Auf Ebene der Landkreise liegen die Quoten im Bundesvergleich zwischen zwei und 38 Prozent: So liegt die höchste Quote in Sachsen-Anhalt im Landkreis Stendal, wo jedes dritte Kind (34,5%) in schwierigen Verhältnissen aufwächst. Von den elf Landkreisen und den drei kreisfreien Städten Magdeburg, Halle und Dessau-Roßlau haben acht Quoten von über 30 Prozent. Lediglich der Landkreis Börde liegt mit einer Armutsquote von 19,9 Prozent unter dem Bundesdurchschnitt. Weitaus besser ist die Lage im Süden Deutschlands, vor allem in Bayern und Baden-Württemberg (siehe Karte).

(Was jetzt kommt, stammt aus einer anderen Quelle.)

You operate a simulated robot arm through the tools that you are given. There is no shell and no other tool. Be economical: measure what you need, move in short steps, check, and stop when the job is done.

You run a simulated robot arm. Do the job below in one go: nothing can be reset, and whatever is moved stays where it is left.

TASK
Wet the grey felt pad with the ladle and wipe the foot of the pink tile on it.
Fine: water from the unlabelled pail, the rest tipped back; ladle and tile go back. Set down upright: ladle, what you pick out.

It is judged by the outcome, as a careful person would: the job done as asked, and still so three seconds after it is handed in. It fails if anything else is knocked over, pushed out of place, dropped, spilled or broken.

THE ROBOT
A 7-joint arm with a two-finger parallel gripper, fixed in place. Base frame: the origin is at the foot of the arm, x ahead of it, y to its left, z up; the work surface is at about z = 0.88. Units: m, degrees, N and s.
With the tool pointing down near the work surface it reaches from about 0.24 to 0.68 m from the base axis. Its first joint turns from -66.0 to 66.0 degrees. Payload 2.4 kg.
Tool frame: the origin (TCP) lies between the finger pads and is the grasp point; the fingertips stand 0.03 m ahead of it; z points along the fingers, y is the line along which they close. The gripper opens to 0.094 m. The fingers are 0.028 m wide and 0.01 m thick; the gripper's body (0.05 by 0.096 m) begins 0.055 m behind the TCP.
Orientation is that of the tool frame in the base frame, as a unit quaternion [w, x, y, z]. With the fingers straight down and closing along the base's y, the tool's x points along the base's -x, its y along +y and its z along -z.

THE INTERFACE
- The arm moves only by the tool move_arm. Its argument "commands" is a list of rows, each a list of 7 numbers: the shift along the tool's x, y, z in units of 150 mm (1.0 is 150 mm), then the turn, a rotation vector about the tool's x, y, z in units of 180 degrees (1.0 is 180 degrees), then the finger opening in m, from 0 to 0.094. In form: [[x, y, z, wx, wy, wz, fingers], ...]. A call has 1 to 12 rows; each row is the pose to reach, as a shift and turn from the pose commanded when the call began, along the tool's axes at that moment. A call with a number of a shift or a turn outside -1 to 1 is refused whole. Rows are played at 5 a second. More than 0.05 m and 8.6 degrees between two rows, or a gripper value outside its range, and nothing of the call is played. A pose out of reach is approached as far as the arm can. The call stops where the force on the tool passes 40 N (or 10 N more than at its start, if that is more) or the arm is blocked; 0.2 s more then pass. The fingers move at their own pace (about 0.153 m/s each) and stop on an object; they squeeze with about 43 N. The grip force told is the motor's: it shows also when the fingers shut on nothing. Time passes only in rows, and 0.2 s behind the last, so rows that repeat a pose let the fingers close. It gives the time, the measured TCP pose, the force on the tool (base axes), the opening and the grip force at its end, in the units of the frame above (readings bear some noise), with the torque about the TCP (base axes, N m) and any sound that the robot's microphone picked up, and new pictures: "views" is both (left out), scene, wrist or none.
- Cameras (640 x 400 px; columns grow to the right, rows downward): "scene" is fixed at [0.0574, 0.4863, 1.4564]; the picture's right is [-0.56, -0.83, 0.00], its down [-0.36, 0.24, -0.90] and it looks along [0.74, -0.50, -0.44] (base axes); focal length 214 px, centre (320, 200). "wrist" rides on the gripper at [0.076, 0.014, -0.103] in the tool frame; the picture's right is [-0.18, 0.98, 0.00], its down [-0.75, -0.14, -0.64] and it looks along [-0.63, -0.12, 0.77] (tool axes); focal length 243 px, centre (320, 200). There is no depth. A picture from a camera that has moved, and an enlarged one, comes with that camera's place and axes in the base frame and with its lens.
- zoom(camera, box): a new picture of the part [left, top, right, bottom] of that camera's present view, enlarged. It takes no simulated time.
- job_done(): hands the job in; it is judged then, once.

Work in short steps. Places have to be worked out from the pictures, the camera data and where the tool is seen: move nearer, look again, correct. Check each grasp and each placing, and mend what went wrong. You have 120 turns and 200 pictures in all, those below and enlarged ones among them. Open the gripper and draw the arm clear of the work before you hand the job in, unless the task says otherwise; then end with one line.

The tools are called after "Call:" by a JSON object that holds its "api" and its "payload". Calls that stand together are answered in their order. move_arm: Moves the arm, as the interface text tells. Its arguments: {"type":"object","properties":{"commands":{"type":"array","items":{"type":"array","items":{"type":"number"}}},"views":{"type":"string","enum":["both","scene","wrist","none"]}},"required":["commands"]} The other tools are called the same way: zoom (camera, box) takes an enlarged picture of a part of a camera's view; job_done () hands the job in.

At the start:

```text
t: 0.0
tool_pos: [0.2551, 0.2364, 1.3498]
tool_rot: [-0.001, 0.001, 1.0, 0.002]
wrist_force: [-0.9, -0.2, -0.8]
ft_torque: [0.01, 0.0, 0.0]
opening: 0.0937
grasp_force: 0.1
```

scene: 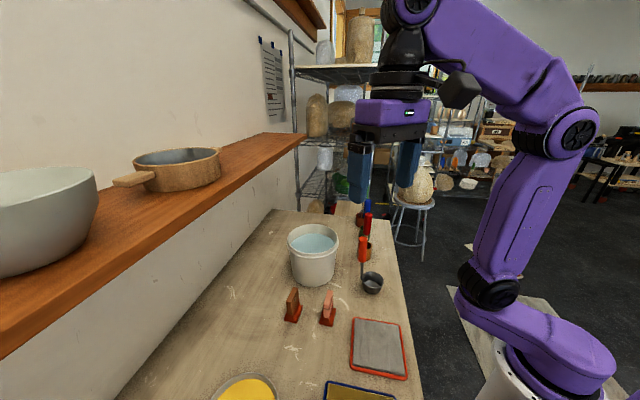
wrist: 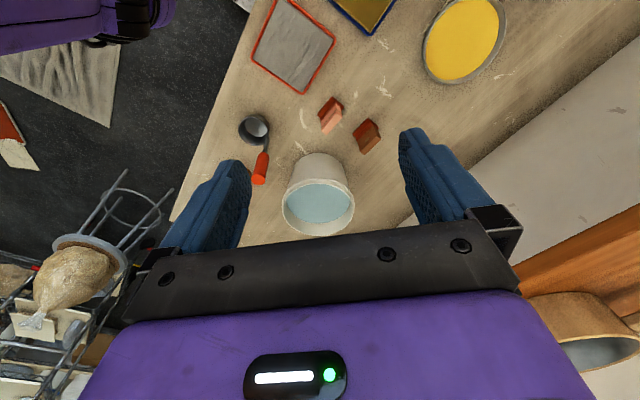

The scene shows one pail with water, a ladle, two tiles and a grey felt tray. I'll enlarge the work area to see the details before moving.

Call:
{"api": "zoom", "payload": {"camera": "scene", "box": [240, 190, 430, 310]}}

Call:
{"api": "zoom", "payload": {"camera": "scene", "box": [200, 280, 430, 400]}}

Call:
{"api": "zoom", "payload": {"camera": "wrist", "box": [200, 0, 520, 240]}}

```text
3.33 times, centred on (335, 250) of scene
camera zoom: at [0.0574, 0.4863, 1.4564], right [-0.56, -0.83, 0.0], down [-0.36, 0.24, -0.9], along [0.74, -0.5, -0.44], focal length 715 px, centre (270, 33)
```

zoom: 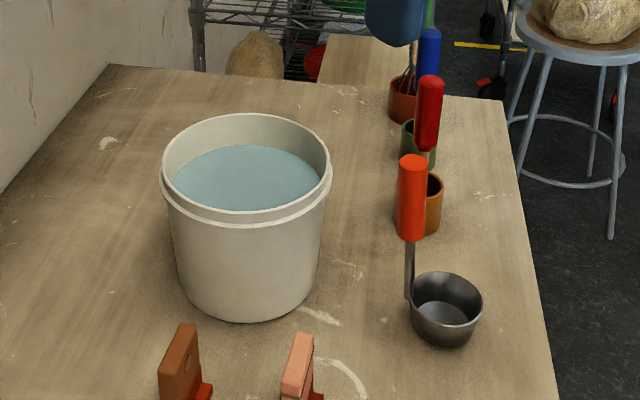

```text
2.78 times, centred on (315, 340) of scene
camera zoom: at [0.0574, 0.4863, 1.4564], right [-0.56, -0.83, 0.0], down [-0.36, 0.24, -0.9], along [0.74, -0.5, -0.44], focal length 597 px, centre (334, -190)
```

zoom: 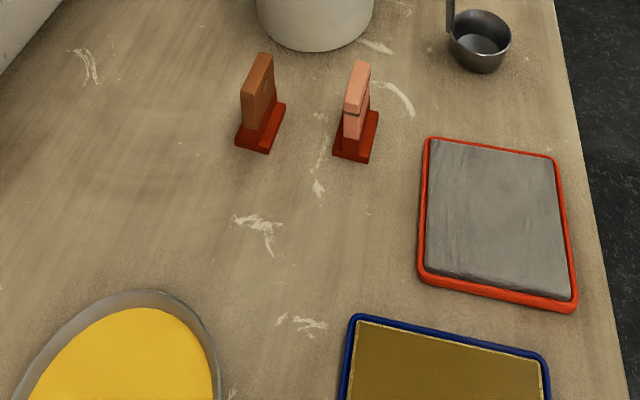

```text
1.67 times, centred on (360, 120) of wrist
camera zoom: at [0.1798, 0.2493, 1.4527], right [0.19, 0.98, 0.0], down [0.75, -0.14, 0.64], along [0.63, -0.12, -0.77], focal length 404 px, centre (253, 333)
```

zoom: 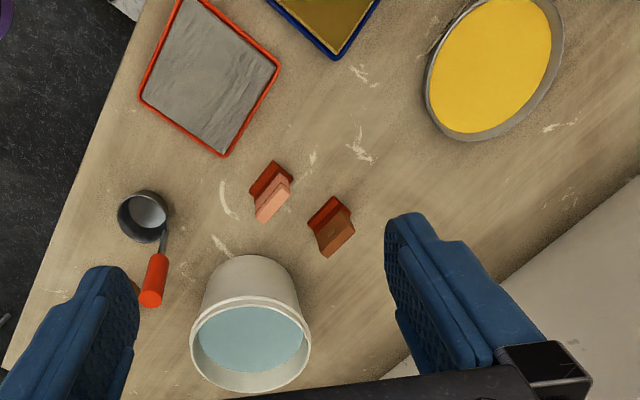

Das von Bertelsmann gezeichnete Bild ist zwar erschreckend, als Faktum für Sachsen-Anhalt allerdings weder neu noch unbekannt. Das Sozialministerium hatte bereits 2008 den zweiten Armuts- und Reichtumsbericht vorgelegt. Darin heißt es, dass vor allem 7- bis 15-jährige Kinder überproportional von Armut betroffen sind. Kinderarmut sei vor allem dort zu finden, wo beide Elternteile arbeitslos sind.

Die Linken-Landtagsabgeordnete Eva von Angern hatte gestern zu der Studie erklärt: "In Sachsen-Anhalt herrscht strukturelle Kinderarmut. Trotz Abwanderungsverlusten und Geburtenknick hat sich die Zahl derjenigen Kinder, die von Sozialgeld leben müssen, über die Jahre bei 30 Prozent verfestigt." Sie hoffe, dass die neue Landesregierung einen "unverstellten Blick" auf dieses Problem habe.

Der Sprecher des Sozialministeriums, Holger Paech, erklärte: "Vor dem Problem darf man die Augen nicht verschließen. Es gibt Kinderarmut in Sachsen-Anhalt." Die beste Medizin gegen Kinderarmut sei Arbeit, vor "allem gut bezahlte". Das Problem sei, es gebe viele Vollzeitbeschäftigungsverhältnisse, von denen die Menschen ihre Familie nicht ernähren könnten und als sogenannte Aufstocker zusätzlich Geld vom Staat erhalten. Mit der Rückkehr zum Ganztagsanspruch auf einen Platz in einer Kindertagesstätte bemühe sich die Politik, dass aus finanzieller Armut nicht auch noch Bildungsarmut entsteht.